### [Source text]

---------------

Friday, November 13, 2020

Stabbed Thru the Heart & You're To Blame


I think perhaps I have been the unwitting star of my own substandard body-swap comedy. Perhaps I have experienced -- through a Zoom glitch? It's 2020 and Zoom is hot, gotta hit while the iron or whatever! -- a freak personality teleporting into the mind of my own mother as happened in the classic 1976 body-swap comedy Freaky Friday, or as happened in the classic 2003 body-swap comedy Freaky Friday. My mother hates horror movies, so how else to explain how very very much I hated Freaky, with a capital Hate, the body-swap horror-comedy that is out today?

Most of the ingredients for Most Twu Wuv were there. The film's written and directed by Happy Death Day creator Christopher Landon, and I love me them Happy Death Day movies. I also really love the film's lead actress Kathryn Newton, always so very good as a sneering teenager, as seen previously on Halt and Catch Fire and Big Little Lies. And the basic idea at the heart of Freaky is an ace terrific idea! A serial killer called "The Blissfield Butcher" is all set to slaughter another teen girl victim (Newton) when the ancient sacrificial dagger he has somehow stumbled into the possession of -- I'd say it's a long story but it really isn't, it gets two minutes of exposition at best, which is for the best -- jumbos the ol' magical mumbo and their souls or selfhoods or whatevers get swapped. The Final Girl becomes the Killer, and vice versa. Force these two crazy kids to live in the other's shoes and learn valuable lessons about Victimization, and stuff!

This might sound at this point like I'm angry at the movie for not straining towards Deeper Meaning -- while I hesitate to put my own self into the shoes of an anti-Woke activist I could see one of those deeply deranged individuals shrieking, "Just let the movie be fun! Why ya gotta cram politics into a dumb slasher movie! Wah! Wahhh!!! I crapped my pants!" Et cetera. You know how those people are. Always crapping their pants.

---------------

### [Extracted information]
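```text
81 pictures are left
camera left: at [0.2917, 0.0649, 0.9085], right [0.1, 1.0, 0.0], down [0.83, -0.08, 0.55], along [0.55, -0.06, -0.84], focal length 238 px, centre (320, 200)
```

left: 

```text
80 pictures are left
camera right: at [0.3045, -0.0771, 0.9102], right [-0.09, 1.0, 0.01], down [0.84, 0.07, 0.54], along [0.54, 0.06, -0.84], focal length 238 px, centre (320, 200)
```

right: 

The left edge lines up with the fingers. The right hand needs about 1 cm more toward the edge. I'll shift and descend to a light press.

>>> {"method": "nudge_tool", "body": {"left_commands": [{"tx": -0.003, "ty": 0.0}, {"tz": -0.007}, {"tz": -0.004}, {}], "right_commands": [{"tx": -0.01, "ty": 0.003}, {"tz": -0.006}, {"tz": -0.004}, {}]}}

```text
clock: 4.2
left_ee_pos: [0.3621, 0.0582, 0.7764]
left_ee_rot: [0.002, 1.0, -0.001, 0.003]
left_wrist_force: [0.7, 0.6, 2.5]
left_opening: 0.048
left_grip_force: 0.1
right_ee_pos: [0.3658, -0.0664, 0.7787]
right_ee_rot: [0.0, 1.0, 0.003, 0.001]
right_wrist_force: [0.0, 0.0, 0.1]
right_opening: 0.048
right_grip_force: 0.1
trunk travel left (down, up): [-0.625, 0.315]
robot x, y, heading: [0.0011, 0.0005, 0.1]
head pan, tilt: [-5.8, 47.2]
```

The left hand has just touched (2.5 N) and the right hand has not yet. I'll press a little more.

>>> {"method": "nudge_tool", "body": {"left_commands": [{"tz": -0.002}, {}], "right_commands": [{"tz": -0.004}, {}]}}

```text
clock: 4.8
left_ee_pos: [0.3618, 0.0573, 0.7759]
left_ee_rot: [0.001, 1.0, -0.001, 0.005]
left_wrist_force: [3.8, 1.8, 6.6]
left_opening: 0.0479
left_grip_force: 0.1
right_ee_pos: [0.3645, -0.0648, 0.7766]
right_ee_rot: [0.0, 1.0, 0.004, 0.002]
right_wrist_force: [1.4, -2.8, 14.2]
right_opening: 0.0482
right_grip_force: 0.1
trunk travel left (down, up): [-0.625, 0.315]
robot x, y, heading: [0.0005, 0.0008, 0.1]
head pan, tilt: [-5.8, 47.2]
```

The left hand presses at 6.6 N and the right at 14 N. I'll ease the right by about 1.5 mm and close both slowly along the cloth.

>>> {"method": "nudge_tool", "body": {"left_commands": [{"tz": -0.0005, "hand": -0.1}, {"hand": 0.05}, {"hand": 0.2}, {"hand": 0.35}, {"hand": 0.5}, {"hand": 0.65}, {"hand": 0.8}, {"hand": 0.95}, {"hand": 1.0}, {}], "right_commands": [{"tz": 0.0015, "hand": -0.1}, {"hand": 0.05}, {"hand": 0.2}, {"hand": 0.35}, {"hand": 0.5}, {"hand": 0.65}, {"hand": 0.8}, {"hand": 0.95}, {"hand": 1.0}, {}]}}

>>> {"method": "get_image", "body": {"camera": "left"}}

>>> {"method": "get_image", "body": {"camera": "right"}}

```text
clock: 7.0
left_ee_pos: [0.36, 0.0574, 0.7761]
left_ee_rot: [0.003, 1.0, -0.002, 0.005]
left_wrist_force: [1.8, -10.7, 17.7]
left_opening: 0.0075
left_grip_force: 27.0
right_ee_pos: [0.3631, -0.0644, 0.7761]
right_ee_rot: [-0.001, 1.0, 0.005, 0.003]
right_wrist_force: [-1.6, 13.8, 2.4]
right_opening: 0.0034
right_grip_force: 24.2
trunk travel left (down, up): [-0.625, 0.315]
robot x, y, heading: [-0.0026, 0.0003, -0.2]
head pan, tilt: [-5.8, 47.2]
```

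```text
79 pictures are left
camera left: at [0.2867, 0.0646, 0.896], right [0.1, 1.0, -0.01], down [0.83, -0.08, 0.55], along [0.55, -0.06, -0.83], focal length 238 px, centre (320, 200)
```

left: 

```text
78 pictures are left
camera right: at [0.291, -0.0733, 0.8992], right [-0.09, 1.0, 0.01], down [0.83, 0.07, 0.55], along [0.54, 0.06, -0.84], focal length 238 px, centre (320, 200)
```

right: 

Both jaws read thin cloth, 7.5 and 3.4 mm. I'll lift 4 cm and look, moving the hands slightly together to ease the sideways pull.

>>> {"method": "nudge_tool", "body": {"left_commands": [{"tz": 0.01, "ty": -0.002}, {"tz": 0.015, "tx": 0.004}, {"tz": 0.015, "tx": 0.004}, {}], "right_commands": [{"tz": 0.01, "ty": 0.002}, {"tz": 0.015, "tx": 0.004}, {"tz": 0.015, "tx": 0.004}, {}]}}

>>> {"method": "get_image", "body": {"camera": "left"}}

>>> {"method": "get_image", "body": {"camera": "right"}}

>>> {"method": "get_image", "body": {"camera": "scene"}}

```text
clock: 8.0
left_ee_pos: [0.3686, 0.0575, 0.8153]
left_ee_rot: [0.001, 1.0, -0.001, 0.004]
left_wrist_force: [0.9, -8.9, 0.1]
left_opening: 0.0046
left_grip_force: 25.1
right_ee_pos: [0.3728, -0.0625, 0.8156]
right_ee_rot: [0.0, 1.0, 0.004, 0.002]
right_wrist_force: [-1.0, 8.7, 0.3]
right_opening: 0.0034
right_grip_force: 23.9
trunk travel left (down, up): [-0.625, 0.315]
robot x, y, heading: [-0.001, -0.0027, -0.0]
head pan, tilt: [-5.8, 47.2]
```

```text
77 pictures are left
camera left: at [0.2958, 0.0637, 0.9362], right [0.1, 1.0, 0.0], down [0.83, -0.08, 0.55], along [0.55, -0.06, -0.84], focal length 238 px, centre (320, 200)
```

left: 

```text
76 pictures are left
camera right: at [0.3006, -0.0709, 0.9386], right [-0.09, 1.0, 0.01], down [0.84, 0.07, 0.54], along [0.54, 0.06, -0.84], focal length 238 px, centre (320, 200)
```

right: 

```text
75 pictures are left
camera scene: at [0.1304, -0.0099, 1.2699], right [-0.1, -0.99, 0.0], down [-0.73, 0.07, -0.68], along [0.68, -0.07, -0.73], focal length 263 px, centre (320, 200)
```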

---------------

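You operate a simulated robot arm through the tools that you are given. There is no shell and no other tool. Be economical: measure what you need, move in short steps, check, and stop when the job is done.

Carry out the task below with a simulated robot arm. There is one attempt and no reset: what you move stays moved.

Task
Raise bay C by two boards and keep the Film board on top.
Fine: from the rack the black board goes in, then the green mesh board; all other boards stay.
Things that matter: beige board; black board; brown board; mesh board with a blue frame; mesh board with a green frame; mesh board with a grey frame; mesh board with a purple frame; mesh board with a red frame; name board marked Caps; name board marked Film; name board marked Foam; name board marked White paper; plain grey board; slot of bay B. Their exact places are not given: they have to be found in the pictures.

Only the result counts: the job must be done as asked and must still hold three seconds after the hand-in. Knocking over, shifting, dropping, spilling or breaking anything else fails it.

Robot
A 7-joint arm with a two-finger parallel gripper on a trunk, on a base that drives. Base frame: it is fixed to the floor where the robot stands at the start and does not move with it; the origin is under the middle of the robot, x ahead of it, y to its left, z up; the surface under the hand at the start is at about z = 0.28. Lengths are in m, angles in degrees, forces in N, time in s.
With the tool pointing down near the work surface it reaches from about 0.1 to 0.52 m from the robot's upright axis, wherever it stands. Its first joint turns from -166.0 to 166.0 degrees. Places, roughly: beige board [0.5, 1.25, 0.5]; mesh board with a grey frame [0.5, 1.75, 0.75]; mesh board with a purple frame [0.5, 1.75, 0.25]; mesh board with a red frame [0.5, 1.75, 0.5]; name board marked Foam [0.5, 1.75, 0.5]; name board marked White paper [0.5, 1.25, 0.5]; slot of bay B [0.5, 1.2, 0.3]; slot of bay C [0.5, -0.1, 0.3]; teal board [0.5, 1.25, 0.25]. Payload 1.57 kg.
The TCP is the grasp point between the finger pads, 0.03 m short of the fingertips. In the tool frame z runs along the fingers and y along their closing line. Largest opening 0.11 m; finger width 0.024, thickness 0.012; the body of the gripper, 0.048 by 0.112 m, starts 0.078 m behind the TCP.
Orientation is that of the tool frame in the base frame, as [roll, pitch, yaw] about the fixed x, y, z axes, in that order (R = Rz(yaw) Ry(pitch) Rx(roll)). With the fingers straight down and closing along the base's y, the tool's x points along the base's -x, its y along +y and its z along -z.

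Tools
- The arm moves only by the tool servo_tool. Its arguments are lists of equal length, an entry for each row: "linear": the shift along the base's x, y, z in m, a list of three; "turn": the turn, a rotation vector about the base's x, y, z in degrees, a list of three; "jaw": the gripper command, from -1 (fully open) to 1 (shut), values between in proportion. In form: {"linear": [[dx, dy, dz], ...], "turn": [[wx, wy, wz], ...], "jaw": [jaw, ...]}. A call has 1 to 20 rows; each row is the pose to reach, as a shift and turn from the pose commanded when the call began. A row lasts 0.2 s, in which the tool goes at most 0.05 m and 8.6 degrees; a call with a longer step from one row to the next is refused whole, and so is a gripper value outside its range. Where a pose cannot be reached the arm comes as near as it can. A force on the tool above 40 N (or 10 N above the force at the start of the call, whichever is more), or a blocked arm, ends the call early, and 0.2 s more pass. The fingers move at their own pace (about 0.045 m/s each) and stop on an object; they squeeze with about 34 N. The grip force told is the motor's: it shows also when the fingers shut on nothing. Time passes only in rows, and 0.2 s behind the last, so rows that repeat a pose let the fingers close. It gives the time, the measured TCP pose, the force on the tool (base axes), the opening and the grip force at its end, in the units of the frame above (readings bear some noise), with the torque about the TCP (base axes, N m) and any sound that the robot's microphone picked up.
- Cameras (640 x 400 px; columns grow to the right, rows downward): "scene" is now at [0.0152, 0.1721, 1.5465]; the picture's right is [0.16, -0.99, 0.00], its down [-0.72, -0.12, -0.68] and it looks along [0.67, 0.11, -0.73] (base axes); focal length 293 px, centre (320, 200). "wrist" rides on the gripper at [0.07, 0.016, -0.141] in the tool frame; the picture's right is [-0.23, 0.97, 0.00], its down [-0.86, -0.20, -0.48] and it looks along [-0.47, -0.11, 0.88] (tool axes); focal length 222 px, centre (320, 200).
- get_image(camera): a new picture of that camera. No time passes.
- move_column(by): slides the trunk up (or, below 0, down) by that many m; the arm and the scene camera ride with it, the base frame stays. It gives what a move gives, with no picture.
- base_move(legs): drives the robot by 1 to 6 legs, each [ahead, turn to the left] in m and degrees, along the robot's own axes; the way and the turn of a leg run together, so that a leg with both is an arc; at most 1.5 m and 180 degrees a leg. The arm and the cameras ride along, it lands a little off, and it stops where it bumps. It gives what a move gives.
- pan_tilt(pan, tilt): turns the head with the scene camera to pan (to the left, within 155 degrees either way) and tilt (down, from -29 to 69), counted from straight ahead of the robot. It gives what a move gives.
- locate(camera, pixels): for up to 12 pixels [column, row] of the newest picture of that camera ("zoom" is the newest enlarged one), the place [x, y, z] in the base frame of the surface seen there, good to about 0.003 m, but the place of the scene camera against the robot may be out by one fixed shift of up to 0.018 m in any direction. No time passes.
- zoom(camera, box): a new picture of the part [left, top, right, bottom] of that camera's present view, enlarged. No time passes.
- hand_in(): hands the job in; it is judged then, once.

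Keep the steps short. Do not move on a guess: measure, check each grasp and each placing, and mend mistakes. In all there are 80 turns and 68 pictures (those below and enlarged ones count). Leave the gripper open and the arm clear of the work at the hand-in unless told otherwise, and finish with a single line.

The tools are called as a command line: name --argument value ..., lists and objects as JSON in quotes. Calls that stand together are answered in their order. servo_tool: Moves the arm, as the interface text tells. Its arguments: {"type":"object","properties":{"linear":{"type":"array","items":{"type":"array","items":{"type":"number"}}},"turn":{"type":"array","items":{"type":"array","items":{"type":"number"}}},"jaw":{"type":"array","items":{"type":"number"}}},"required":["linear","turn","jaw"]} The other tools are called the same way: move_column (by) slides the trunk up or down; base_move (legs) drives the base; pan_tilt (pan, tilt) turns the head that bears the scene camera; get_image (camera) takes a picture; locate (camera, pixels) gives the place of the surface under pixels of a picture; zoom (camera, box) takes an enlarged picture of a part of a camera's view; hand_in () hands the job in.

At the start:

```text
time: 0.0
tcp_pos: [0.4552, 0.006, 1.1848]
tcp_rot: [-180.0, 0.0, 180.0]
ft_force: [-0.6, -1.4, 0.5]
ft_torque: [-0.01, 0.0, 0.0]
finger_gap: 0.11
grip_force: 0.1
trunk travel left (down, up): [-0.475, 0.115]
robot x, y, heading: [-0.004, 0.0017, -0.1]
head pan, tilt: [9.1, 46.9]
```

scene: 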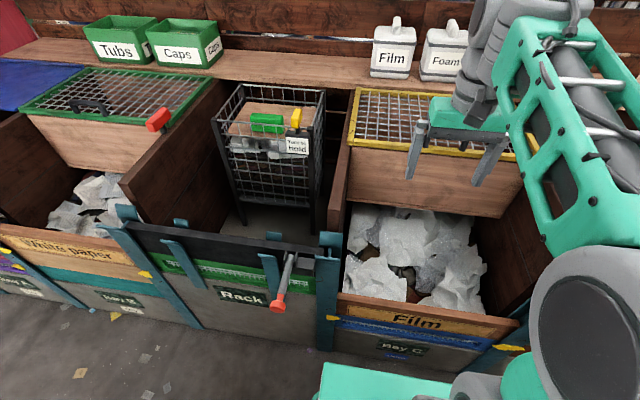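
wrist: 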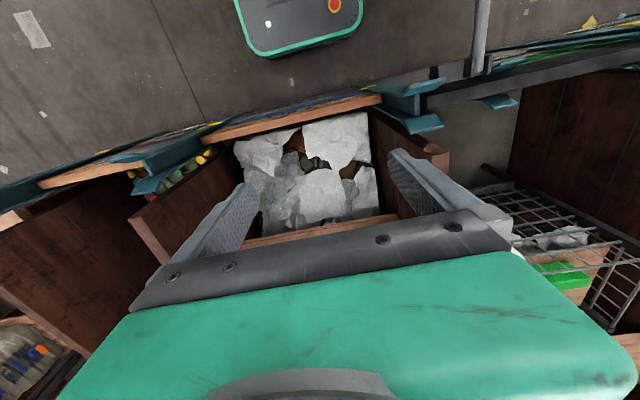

---------------

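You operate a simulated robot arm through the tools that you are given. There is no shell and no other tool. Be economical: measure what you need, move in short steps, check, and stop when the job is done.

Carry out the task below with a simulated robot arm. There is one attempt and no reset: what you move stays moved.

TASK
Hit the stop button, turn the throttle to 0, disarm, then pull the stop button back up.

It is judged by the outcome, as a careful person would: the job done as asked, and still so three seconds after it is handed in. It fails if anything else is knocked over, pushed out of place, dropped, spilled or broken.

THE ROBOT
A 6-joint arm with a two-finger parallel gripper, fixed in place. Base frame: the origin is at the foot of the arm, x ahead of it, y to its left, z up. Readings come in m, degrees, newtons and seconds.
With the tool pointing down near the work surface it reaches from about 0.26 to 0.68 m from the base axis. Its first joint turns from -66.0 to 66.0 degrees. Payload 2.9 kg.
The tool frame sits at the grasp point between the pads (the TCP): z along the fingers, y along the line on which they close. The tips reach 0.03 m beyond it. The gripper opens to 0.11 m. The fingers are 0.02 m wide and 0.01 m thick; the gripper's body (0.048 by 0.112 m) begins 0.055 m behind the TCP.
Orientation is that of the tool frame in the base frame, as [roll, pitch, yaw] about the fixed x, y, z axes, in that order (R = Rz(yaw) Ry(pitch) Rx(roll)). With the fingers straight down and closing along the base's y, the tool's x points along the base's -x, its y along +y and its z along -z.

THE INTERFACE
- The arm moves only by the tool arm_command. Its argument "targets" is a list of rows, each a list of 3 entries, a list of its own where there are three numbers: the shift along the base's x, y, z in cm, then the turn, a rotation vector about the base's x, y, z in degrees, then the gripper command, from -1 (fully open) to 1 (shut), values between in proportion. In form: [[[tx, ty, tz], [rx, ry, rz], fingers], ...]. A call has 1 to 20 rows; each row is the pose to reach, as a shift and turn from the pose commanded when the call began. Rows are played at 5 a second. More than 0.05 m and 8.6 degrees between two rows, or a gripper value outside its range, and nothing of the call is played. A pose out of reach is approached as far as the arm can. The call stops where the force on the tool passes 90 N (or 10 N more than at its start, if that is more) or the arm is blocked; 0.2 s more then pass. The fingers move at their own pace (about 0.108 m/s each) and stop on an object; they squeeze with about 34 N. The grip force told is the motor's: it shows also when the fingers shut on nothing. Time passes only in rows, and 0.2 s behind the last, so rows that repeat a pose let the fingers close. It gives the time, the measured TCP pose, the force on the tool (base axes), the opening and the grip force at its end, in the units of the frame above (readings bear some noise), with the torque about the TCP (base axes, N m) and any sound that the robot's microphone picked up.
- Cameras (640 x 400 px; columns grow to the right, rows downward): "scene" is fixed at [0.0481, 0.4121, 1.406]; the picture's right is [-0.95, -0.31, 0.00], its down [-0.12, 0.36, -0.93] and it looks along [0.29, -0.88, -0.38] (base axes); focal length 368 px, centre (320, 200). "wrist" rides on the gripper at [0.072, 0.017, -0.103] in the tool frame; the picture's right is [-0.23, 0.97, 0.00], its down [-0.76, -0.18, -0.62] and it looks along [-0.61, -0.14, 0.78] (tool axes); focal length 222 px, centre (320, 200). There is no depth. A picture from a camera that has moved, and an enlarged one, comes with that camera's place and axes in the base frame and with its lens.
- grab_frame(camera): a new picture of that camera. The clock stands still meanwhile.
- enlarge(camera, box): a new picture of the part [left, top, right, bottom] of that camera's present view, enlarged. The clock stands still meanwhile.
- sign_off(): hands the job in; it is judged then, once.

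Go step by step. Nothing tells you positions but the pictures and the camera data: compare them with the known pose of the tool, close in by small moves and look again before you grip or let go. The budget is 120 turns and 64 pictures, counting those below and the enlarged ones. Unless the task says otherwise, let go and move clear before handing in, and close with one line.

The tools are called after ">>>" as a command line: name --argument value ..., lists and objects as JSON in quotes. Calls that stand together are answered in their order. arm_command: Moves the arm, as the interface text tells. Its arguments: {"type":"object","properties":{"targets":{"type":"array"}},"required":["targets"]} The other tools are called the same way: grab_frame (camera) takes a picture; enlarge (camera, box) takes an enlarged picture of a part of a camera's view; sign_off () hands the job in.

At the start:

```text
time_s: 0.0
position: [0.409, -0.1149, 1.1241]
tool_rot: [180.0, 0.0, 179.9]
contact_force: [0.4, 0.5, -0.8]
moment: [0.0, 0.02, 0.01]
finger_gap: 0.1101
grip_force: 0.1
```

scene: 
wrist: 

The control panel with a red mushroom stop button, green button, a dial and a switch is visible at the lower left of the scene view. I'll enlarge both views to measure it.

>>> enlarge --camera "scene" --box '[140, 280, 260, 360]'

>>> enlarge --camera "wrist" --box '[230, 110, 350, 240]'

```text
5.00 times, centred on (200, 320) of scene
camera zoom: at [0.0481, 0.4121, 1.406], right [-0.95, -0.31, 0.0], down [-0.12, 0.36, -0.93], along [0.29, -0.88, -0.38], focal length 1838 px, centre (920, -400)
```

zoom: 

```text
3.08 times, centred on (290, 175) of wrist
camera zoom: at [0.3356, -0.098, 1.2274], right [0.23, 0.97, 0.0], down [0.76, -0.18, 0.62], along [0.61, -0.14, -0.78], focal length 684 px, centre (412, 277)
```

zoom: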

---------------

### [Task prompt]
Provide the original wording of the source text from "Stabbed Thru the" as far as "is out today?".

### [Exercise answer]
Stabbed Thru the Heart & You're To Blame


I think perhaps I have been the unwitting star of my own substandard body-swap comedy. Perhaps I have experienced -- through a Zoom glitch? It's 2020 and Zoom is hot, gotta hit while the iron or whatever! -- a freak personality teleporting into the mind of my own mother as happened in the classic 1976 body-swap comedy Freaky Friday, or as happened in the classic 2003 body-swap comedy Freaky Friday. My mother hates horror movies, so how else to explain how very very much I hated Freaky, with a capital Hate, the body-swap horror-comedy that is out today?